A regime for “cyber sanctions” is taking shape — and it could already hit mischievous election hackers in May.
The European Union is closing in on a procedure that would allow it to sanction foreign hacker groups when they target the upcoming EU election.
A plan drafted by the EU’s diplomatic service has been presented to national cyber experts and will be forwarded to foreign affairs attachés later this month, three officials briefed on the plan told POLITICO, asking not to be named because of the sensitivity of the ongoing talks.
The measures would not only allow EU countries to slap sanctions on hacker groups that succeed in intruding into IT systems, but also those attempting to get in, like the suspected Russian intelligence officers who allegedly plotted but failed to hack into the Hague-based Organisation for the Prohibition of Chemical Weapons last year, the officials said.
Once operational, the EU measures would target individual hackers as well as state-linked groups with commercial bans and financial restrictions, like freezing assets. It would allow the EU to finally flex its economic muscle against a rising threat of foreign cybersecurity attacks.
Diplomats still face two key questions before they finalize the regime: How severe a hack needs to be to merit sanctions, and how to actually nail down perpetrators of attacks.
“Having sanctions as one of the tools in the toolbox is important. We need to have a variety of tools,” said Chris Painter, a former U.S. State Department official who shaped a similar American regime under Barack Obama’s presidency. “You have law enforcement tools, you have diplomatic tools. But you have to have economic tools too.”
Diplomats working on the file added explicit language on sanctioning election hacks, the officials said, hoping the regime becomes operational before Europeans head to the polls in May for what is seen as Europe’s most hackable election ever.
National government leaders in October called on EU officials to speed up the work. In joint conclusions, heads of state denounced aggressive cyber action and asked to “work on the capacity to respond to and deter cyber attacks through EU restrictive measures.”

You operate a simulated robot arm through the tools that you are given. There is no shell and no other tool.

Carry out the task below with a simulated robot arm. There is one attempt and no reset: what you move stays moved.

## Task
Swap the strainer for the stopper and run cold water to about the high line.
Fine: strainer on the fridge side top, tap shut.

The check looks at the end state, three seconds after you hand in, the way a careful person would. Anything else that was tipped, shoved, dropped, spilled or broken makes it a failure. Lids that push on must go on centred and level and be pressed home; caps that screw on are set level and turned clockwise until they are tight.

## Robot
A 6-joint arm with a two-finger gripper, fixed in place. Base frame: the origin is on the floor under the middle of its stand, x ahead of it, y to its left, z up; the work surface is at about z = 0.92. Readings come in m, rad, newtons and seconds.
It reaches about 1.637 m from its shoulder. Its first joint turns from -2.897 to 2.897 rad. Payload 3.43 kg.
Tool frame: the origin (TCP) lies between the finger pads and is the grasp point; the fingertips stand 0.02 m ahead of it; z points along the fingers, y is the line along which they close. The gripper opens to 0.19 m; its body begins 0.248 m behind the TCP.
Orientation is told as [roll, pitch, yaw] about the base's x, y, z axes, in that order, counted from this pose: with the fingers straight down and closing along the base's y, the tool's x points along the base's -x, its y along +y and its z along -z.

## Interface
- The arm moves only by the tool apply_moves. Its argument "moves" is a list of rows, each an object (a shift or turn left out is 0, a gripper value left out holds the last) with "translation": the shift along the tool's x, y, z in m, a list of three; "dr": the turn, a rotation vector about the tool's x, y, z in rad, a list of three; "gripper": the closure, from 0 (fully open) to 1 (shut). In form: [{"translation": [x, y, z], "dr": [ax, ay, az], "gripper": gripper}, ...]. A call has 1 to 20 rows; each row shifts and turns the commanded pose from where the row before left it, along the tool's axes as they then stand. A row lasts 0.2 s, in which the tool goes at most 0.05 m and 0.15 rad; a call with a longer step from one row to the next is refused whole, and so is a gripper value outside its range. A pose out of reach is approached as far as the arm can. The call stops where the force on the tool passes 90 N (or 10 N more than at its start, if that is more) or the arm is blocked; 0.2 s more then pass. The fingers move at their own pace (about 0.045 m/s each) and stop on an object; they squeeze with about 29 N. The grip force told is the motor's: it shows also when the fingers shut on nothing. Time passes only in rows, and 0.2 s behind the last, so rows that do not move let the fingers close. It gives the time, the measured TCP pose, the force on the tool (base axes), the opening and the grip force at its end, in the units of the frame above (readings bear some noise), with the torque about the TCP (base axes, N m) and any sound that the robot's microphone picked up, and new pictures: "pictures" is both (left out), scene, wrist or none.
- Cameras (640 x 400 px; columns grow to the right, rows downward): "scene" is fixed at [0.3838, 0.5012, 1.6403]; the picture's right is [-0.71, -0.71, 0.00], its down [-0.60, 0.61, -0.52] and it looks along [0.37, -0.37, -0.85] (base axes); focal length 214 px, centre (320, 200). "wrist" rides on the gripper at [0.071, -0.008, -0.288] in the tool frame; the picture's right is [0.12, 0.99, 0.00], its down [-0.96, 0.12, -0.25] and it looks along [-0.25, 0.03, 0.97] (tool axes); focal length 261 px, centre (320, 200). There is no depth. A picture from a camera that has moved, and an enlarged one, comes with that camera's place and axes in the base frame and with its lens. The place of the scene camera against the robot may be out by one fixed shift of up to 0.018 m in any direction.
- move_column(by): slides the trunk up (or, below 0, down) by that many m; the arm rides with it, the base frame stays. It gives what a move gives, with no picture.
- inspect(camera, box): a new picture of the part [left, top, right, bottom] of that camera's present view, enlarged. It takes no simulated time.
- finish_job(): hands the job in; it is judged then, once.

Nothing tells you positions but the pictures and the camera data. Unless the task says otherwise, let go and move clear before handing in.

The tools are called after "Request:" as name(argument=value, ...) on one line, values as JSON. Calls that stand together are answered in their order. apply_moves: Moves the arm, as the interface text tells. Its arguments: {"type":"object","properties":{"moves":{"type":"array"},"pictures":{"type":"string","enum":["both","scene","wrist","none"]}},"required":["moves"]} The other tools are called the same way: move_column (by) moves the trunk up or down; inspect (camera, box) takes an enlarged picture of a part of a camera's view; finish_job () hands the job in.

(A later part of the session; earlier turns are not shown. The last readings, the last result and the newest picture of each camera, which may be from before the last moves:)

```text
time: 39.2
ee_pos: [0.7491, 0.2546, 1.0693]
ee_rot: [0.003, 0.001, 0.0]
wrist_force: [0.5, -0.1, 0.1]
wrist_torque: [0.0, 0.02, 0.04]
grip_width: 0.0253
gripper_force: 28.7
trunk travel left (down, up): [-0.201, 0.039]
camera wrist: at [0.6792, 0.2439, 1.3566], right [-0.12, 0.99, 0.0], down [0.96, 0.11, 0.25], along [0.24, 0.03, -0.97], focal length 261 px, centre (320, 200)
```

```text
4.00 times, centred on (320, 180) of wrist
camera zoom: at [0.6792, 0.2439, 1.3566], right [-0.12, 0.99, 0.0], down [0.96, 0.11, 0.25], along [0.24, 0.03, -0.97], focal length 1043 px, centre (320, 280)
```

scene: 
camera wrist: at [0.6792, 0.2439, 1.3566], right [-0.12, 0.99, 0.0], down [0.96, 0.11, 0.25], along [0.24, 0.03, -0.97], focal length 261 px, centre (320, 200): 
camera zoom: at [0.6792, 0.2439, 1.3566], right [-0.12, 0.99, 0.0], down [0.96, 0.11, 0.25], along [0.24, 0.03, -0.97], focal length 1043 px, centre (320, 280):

The draft plan also echoes much of what eight leading capitals wrote in a non-paper last fall. The eight countries said they want to make it possible to name the culprits and sanction them, following the rule book used for chemical weapons users.
But diplomats still face two key questions before they finalize the regime: How severe a hack needs to be to merit sanctions, and how to actually nail down perpetrators of attacks.
For the first issue, EU countries within NATO have already agreed massive cyberattacks could in principle constitute an act of war. But the EU is struggling to come up with a diplomatic response against all of the thousands of attacks targeting governmental organizations, companies, civil society groups and others in Europe every day — which, combined, constitute a serious threat to its economies and democratic systems.
The second issue stems from the difficulty of identifying perpetrators and making sure EU countries stick together on retaliation.
Many countries lack the technical ability to identify state-sponsored hacker groups. Others lack the political will to call out their sponsors. So-called attribution is a sovereign competence of national governments, but there would need to be some sort of consensus for sanctions to happen.
EU diplomats are expected to make sanctions possible if a country can provide criminal evidence against hackers, much like how the U.S. government releases indictments on hackers before following up with sanctions.
“Some countries aren’t susceptible to being named and shamed. That’s when sanctions and imposing other costs come into play. You have to follow up with something that is going to hit them and change their calculus,” Painter said.
The text was drafted by the EU’s diplomatic External Action Service. EU countries’ foreign affairs attachés tasked with managing sanctions regimes, and later ministers, would still have to approve it in the coming months.
The External Action Service’s press office said the Council is discussing outstanding questions, but that the discussions are confidential. It declined to comment on specific questions.